CN Rail protest in Tkaronto Toronto. Photo credit: Jason Hargrove

Protests and the Discomfort of Progress

February 14, 2020

In the past week or two there has been an increase in protest actions supporting the Wet’suwet’en hereditary chiefs in their rejection of the Coastal GasLink Pipeline. It’s a complex issue and it’s one that few of us have the authority or understanding to speak on with any real depth (least of all, me). Moreover, there have been a few reports, including the one concerning treatment of MLA Ellis Ross over his dedication to Indigenous rights and title, that have been disturbing. So at the outset it is worth noting that this posting is not meant to address either the issue generally, or the protests in particular.

However, comments made by Premier John Horgan bothered me because I think they fundamentally misunderstand the role of protests and civil disobedience in society. Specifically he said:

“Yesterday was a day when people were denied access to their workplace not because of their political views but because they were seen as symbols of government. That was unacceptable.”

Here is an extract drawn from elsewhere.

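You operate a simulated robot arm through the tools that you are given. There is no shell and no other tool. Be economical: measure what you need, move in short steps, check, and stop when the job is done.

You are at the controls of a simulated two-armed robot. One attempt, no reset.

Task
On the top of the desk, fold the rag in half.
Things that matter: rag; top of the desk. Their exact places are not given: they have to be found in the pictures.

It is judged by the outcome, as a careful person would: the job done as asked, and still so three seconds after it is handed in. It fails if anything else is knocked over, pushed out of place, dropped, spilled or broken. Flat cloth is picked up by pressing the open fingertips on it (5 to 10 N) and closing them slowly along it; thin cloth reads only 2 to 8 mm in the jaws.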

This is wrong on a variety of levels. The first is it seems to imply that denying access to a workplace based on someone’s political views is okay. This undermines the spirit of our Charter rights. Although I’m sure he misspoke on some level (perhaps a Freudian slip), it is indicative of the nature of politics in our government. An attack on the people who are opposed to you is ok, but an attack on the institution is forbidden.

This thinking leads to a second problem, which is a lack of understanding of the very nature of citizen control and leadership. The government is fallible. In fact, it is often corrupt. This, in turn, makes external citizen challenges necessary to the functioning of government. Sometimes we can’t wait for another election cycle; we need to stand up and demand change now. Therefore, our governing leaders should remember that protest and civil disobedience are as endemic to the checks and balances of government as voting and the court system are.

Finally, within Horgan’s characterization of the protests is a narrative of how people are free to express their opinions as long as that expression is contained. Sitting in prescribed areas and chanting is ok, but shutting down intersections, ports, or government buildings is out of bounds. Again, this cuts against the entire point of protest and civil disobedience. Protesting is meant to be uncomfortable. It is meant to inconvenience people and add friction to our daily lives. This is primarily because change doesn’t typically happen when corporate and governmental powers are comfortable. It happens when they are nervous; when they are concerned about the limits of their power and realize that they may have gone too far.

In the States some jurisdictions and lobbying groups have started referring to protests – especially from climate and social activists – as economic terrorism. They have equated the disruption of institutions and systems as a form of violence or treason. Canada has not yet reached that level of rhetoric but it’s certainly a slippery slope. Our inherent rights to protest and civil disobedience must be protected and preserved. And all of us – especially those of us who work for institutions of power – should be ready to accept a certain level of friction in our lives, even when it’s uncomfortable and emotionally charged. Generally speaking the victims of injustice are not given a break from discrimination and dispossession, so when they push back, the rest of us shouldn’t be given a free pass either.